__Task instructions__
How does the page excerpt go on? Write the next part.

__Data block__

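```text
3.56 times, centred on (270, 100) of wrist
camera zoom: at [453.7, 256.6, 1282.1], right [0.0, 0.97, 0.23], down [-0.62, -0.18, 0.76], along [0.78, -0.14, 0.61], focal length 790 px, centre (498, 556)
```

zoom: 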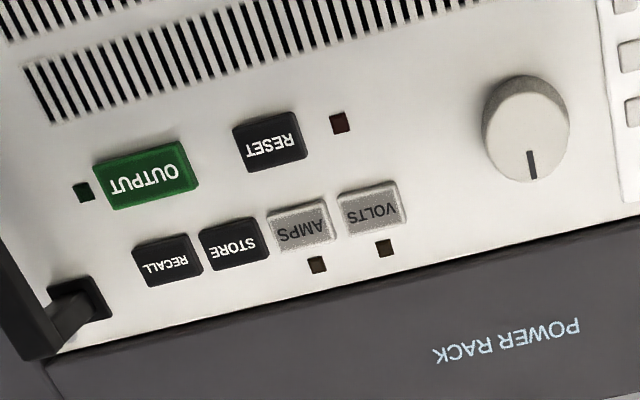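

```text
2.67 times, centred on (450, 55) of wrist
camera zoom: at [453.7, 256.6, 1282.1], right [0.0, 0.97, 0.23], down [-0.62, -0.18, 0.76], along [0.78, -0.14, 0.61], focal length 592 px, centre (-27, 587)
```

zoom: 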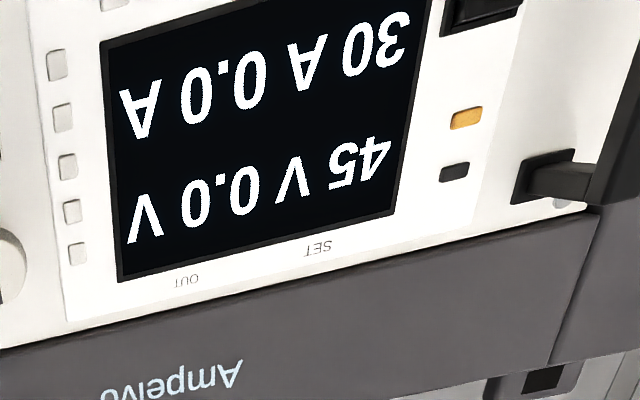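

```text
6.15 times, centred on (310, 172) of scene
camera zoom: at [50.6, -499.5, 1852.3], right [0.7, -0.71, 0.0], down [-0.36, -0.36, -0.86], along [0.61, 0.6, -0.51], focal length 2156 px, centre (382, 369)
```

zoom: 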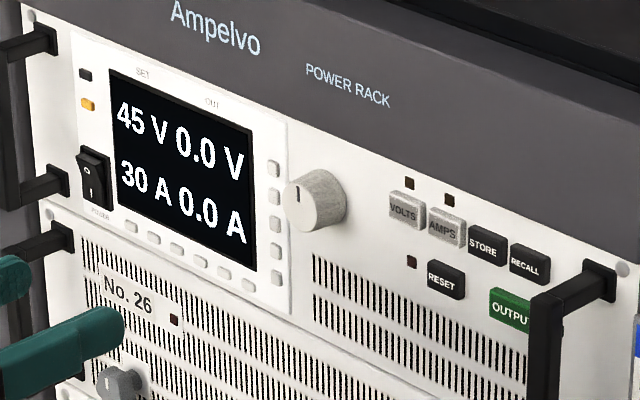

__Page excerpt__

Explore
Data Explore lets you interactively analyze any query result or table data. It automatically classifies columns as dimensions or measures, profiles the loaded rows, and renders charts as you click fields. Date fields can be bucketed by day, week, month, quarter, or year, and dimension values can be clicked to filter the view.
Opening Explore
Section titled “Opening Explore”There are two ways to open the Explore panel:
- From the data grid: Click the telescope icon in the grid toolbar on any query result or table data.
- From the DB Explorer: Right-click a table and select Explore. DBCode queries the table and opens the panel with the loaded row set.

Layout
Section titled “Layout”The Explore panel is organized into several areas:
- Breadcrumb bar: At the top, shows the current drill path with the table name and active filters. Each segment is clickable for back navigation. The AI assist toggle is also here.
- Filter bar: Below the breadcrumbs, displays all active filters as removable chips with undo/redo buttons.
- Left sidebar: Columns grouped into Dimensions, Measures, and Relationships. Click a column to select it. The sidebar width is adjustable by dragging the resize handle.
- Center area: Starts with profile cards for every column. When a field is selected, it becomes a chart immediately, with the same composer row controlling plot, grouping, time axis, comparisons, and split by.
- Row preview: A collapsible panel at the bottom of the center area showing filtered rows in a data grid.
- Status bar: Bottom bar showing dimension, measure, relationship, and filter counts.

Column Overview
Section titled “Column Overview”When no column is selected, the overview page shows a card grid where each column is represented as a card containing:
- Column name with a type icon
- A mini sparkline histogram showing the value distribution
- Distinct count and null percentage
- A quick stat line (min/avg/max for measures, top value for dimensions)
The overview also highlights data quality alerts (columns with high null rates, constant values, or all-unique values) and shows correlations between measures with r-values.
Click any card to select that column and see its detail view.
Column Classification
Section titled “Column Classification”DBCode automatically classifies columns into two categories:
- Dimensions (categorical): Strings, booleans, dates, enums, and numeric columns detected as categorical via name heuristics (
_id,_code,_typesuffixes), FK metadata, or low cardinality. - Measures (numeric): Integers, floats, decimals, and money types suitable for aggregation. Detected IDs and foreign keys are excluded.

__Result for this task__
Filtering
Section titled “Filtering”Dimension Filters
Section titled “Dimension Filters”Click any value in the frequency list to add it as a filter. Multiple values can be selected. Active filters appear as removable chips in the filter bar at the top.
- Null values appear as “(null)” and are filterable like any other value
- A search box lets you filter the displayed frequency bars by substring (visual only, does not affect data filters)

Date Filters
Section titled “Date Filters”Selecting a date dimension buckets its values using the composer’s at grain control - Day, Week, Month, Quarter, or Year. Changing the grain re-buckets the values and clears any previous date filters.
For a custom range, use the Filter range block at the bottom of the side panel: it seeds From/To with the column’s own min/max and applies a range filter as soon as you edit either date.

Measure Filters
Section titled “Measure Filters”Select a measure to see a range slider with a histogram backdrop. Drag the handles or edit the min/max inputs directly to filter to a numeric range.
Filter Bar
Section titled “Filter Bar”All active filters are shown as chips in a persistent bar below the breadcrumbs. Each chip is removable. Undo/redo buttons (up to 50 states) let you step back through filter changes.
Aggregation
Section titled “Aggregation”Select one or more measures and choose an aggregation function for each:
| Function | Description |
|---|---|
| Sum | Total of all values |
| Average | Mean value |
| Min | Minimum value |
| Max | Maximum value |
| Count | Number of non-null values |
| Distinct | Number of unique values |
Measures and grouping live in the plot composer: the by control sets the breakdown dimension (or Overall for a single aggregate), and the over control chooses the X axis - Values, or a date column bucketed at the at grain. See Over Time.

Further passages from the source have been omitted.